# EXTRACT TO READ
** START **
Enfin, la question russe. En vertu des conditions créées par la Révolution d’Octobre, les trois tendances classiques du socialisme : 1) la tendance marxiste, 2) la centriste et 3) l’opportuniste, s’expriment le plus clairement et distinctement dans les conditions soviétiques, c’est-à-dire qu’elles sont remplies avec le contenu social le plus incontestable. On voit en URSS une droite liée à l’intelligentsia qualifiée et aux petits propriétaires ; le centre, en équilibre sur la corde de l’appareil entre les classes, et l’aile gauche, représentant l’avant-garde de l’avant-garde prolétarienne à l’époque de la réaction. Je ne veux pas dire par là, bien sûr, que la gauche est exempte d’erreurs, ou que nous pouvons nous passer de critiques internes sérieuses et ouvertes. Mais cette critique doit avoir une base de classe claire, c’est-à-dire être basée sur l’une des trois tendances historiques mentionnées ci-dessus. Une tentative de nier l’existence de ces tendances et leur caractère de classe, une tentative de s’élever au-dessus d’elles, aboutira inévitablement à une misérable ruine. Le plus souvent, cette voie est empruntée par des éléments de droite qui ne se sont pas encore réalisés ou qui sont intéressés à ne pas s’effrayer prématurément leur propre flanc gauche.

Brandler et Thalheimer, autant que je sache, ont considéré pendant toutes ces années que la politique du Comité central du Parti communiste de l’Union soviétique en matière économique était absolument correcte. Ainsi en était-il avant le zigzag stalinien vers la gauche. Essentiellement, ils doivent maintenant sympathiser avec la politique qui a été menée le plus ouvertement en 1924-27. et qui est maintenant représentée par l’aile de Rykov, Boukharine et d’autres Apparemment, Souvarine penche également dans cette direction. Bien entendu, je ne puis évoquer ici le problème économique de l’URSS dans son ensemble. Ce qui a été dit dans notre plate-forme reste pleinement en vigueur. Cela ne serait utile que si l’Opposition de droite faisait une critique claire et précise de notre programme sur cette question. Afin de lui faciliter la tâche, je présenterai ici quelques considérations de base.
** END **
# ACTIONS TO TAKE
A) Set down the extract to read as it stands from "Brandler et Thalheimer, autant" to "considérations de base.", and nothing more.
B) Write what comes next in the extract to read.

# INFORMATION SHOWN
** START **
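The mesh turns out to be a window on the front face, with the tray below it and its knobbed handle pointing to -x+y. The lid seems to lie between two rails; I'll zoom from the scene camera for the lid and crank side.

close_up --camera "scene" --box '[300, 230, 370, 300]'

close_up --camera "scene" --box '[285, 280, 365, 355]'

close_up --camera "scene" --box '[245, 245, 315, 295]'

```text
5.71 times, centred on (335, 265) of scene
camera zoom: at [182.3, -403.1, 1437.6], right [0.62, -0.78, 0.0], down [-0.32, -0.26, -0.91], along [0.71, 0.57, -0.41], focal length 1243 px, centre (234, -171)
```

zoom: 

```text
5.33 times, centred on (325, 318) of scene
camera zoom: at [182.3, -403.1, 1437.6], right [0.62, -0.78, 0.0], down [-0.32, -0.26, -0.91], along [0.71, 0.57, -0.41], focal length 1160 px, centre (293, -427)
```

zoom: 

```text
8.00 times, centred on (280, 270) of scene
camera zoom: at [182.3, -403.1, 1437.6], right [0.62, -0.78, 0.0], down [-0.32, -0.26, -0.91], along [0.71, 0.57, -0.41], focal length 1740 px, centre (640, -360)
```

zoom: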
** END **
# RESULTS IN ORDER
A)
Brandler et Thalheimer, autant que je sache, ont considéré pendant toutes ces années que la politique du Comité central du Parti communiste de l’Union soviétique en matière économique était absolument correcte. Ainsi en était-il avant le zigzag stalinien vers la gauche. Essentiellement, ils doivent maintenant sympathiser avec la politique qui a été menée le plus ouvertement en 1924-27. et qui est maintenant représentée par l’aile de Rykov, Boukharine et d’autres Apparemment, Souvarine penche également dans cette direction. Bien entendu, je ne puis évoquer ici le problème économique de l’URSS dans son ensemble. Ce qui a été dit dans notre plate-forme reste pleinement en vigueur. Cela ne serait utile que si l’Opposition de droite faisait une critique claire et précise de notre programme sur cette question. Afin de lui faciliter la tâche, je présenterai ici quelques considérations de base.

B)
Les droitiers croient que si plus de place est donnée à l’agriculture paysanne individuelle, alors les difficultés actuelles peuvent être surmontées. Cela, je ne vais pas le nier. La mise sur l’agriculteur capitaliste (le « koulak » européanisé ou américanisé) portera sans doute des fruits, mais ce seront des fruits capitalistes qui, à l’une des étapes assez proches, conduiront à l’effondrement politique du pouvoir soviétique. Le pari sur l’agriculteur capitaliste en 1924-26 n’en était qu’à ses débuts. Néanmoins, cela a conduit à une augmentation extraordinaire de la conscience de soi de la petite bourgeoisie des villes et des campagnes, à la capture par elle de nombreux soviets de base, à une augmentation de la force et de la conscience de soi de la bureaucratie, à des pressions sur les travailleurs, à la suppression complète de la démocratie de parti. Quiconque ne comprend pas l’interdépendance de ces faits ne comprend rien du tout à la politique révolutionnaire. Le cours vers l’agriculteur capitaliste est absolument incompatible avec la dictature du prolétariat. Ici, il faut choisir.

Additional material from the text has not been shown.